AIM OF THE EXERCISE:
Locate "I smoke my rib" and "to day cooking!" in the text passage, and write out these words with everything between them.

TEXT PASSAGE:
+ + + +

Thank you! I was treated to a steak at a "fancy" restaurant and it had almost no crust at all and relied 100% on the sauce it was served with to make it delicious (which it was).
Yooo. Ethan. You are hands down one of the best places to refer people to who are into the cooking hobby and would love to know more, while simultaneously thinking books like Harold McGee's "on food and cooking" or Kenji Lopez Alt's "the food lab" are too daunting to even start. You've managed to cook up the best broth of information density, rigourous testing and the everyday cook's perspective with that crisp humour on the side that really ties the thing together perfectly. You've effectively made many homecooks boldly go where they have not gone before, and this is such an amazing teaching + inspiring talent that you've developed over the years. I love how you've grown over the years and honestly, I'm struggling to think of ways you can improve still. But I thought the same thing about a year ago and even since then, your growth has been astonishing. Keep grilling it, Sir Stache.
I smoke my rib eyes (just salt and pepper) in a wood pellet at 175-200 for ~45 min, +/- minute depends on thickness. then reverse sear at 500 on open flame for 30 seconds each side. rest for 20 min with butter
If you had a show on Food Network when I was a kid, I would've definitely watched it! Love the deep dives which provide so much practical knowledge that I can apply to my day to day cooking!

+ + + +

RECORDED DATA:
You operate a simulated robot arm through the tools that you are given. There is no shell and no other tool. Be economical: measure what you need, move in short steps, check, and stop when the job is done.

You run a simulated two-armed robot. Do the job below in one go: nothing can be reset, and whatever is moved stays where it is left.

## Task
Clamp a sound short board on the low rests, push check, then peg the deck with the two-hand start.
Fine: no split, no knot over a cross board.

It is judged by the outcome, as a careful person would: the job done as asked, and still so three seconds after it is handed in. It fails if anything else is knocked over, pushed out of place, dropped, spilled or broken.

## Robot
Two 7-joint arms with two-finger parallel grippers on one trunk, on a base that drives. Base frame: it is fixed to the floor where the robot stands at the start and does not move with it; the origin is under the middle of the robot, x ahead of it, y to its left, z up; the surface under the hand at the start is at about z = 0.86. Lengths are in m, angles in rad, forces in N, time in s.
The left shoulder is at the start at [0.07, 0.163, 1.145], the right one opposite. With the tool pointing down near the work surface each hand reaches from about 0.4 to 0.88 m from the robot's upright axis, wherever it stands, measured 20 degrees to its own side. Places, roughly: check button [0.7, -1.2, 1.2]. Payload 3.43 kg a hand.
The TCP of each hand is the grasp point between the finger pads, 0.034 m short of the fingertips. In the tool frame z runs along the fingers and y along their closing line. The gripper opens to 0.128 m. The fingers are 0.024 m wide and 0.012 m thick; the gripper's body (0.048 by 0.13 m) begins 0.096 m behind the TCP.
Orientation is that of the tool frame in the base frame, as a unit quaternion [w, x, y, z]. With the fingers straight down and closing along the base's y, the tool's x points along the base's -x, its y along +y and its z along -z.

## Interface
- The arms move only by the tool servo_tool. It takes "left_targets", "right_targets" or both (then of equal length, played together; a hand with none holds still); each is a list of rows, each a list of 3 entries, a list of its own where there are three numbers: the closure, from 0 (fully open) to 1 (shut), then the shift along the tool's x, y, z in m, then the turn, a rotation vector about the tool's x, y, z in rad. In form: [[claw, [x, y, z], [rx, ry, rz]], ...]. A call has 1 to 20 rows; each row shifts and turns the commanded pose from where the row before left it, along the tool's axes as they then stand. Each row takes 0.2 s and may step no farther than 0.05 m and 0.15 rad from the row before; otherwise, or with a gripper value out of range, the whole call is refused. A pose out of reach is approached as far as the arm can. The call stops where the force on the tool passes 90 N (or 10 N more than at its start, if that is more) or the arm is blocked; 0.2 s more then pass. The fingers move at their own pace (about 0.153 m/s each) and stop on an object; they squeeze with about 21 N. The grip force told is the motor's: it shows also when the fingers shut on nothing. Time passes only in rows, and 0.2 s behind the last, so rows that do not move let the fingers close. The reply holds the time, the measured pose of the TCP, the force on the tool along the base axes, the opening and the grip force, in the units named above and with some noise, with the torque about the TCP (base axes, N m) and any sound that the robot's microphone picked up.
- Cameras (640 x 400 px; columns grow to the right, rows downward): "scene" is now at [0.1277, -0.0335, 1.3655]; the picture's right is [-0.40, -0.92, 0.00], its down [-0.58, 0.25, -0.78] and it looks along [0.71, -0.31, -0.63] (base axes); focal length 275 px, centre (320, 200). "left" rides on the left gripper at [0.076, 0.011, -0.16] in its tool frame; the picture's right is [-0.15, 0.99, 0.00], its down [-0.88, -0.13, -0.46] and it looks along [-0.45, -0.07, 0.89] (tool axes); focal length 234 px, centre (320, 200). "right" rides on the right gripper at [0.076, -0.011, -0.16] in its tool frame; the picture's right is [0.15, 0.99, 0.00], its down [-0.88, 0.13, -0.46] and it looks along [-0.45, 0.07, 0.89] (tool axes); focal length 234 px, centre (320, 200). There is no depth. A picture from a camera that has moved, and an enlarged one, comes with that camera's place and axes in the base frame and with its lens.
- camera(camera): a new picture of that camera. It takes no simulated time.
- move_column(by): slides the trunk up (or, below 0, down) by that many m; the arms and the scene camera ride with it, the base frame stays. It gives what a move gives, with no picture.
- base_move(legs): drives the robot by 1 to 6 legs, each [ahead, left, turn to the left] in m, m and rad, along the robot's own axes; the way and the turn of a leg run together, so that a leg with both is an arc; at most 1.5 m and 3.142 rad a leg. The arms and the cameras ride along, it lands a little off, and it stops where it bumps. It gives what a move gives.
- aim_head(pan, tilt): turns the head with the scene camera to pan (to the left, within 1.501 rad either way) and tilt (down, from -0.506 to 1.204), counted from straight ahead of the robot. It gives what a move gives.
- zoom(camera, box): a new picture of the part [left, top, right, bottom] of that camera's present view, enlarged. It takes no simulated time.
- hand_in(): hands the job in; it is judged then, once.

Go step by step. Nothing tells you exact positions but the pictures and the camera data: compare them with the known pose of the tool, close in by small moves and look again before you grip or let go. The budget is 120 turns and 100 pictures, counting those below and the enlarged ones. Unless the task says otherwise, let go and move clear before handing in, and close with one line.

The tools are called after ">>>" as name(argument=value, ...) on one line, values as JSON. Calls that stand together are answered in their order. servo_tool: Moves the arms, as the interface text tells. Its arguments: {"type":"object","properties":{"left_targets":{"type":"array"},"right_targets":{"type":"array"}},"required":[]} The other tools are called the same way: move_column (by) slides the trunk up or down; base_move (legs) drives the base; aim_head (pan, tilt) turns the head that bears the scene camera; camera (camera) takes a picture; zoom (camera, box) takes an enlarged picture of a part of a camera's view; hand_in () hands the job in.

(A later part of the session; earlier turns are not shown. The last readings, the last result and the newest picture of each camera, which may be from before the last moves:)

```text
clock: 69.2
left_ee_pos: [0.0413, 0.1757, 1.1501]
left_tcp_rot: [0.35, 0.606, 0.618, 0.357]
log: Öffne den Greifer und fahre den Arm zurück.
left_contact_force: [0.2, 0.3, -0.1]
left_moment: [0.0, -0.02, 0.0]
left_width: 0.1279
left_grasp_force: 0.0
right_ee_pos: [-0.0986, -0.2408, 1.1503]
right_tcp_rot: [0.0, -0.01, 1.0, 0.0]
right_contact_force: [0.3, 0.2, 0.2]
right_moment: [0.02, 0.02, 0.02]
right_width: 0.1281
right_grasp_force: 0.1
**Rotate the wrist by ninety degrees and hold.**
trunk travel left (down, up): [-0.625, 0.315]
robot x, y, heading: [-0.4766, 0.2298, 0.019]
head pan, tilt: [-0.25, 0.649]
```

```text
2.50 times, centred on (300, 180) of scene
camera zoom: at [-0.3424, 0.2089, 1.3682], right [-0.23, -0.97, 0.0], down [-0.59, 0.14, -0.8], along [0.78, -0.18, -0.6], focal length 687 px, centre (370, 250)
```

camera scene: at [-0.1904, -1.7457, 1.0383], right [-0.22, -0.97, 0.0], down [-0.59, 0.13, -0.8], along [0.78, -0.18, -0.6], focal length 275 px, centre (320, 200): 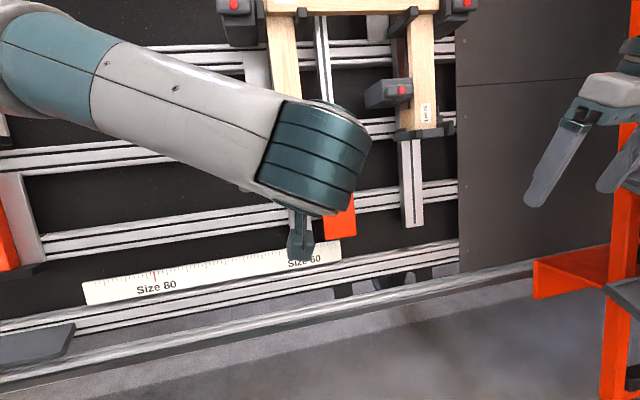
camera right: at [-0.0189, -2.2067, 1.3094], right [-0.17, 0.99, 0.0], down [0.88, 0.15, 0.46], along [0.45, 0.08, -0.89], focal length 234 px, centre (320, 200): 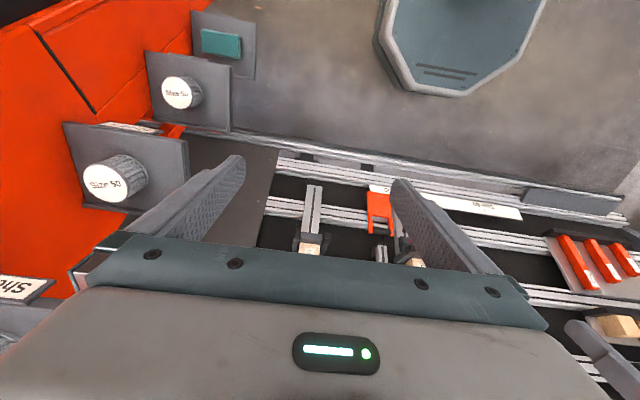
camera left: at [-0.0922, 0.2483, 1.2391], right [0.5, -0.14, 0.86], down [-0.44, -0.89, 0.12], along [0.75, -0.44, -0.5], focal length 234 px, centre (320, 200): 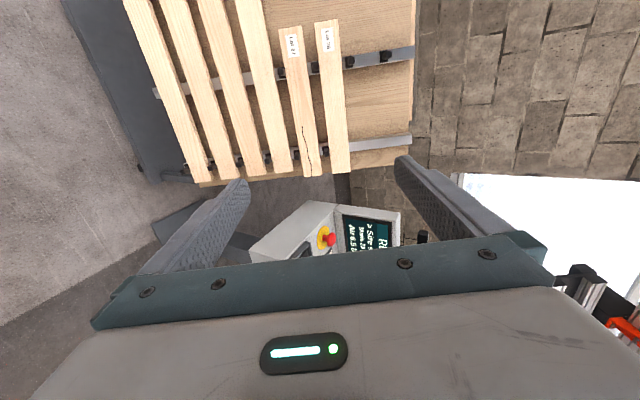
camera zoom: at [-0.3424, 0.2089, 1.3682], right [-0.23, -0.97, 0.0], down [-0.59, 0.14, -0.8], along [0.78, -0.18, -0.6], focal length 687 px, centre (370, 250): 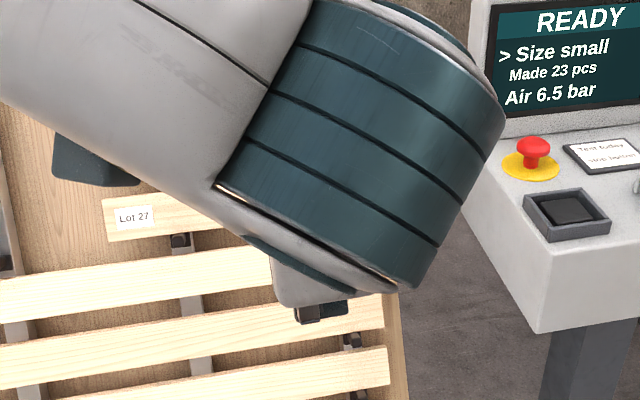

+ + + +

COMPLETE OUTPUT:
I smoke my rib eyes (just salt and pepper) in a wood pellet at 175-200 for ~45 min, +/- minute depends on thickness. then reverse sear at 500 on open flame for 30 seconds each side. rest for 20 min with butter
If you had a show on Food Network when I was a kid, I would've definitely watched it! Love the deep dives which provide so much practical knowledge that I can apply to my day to day cooking!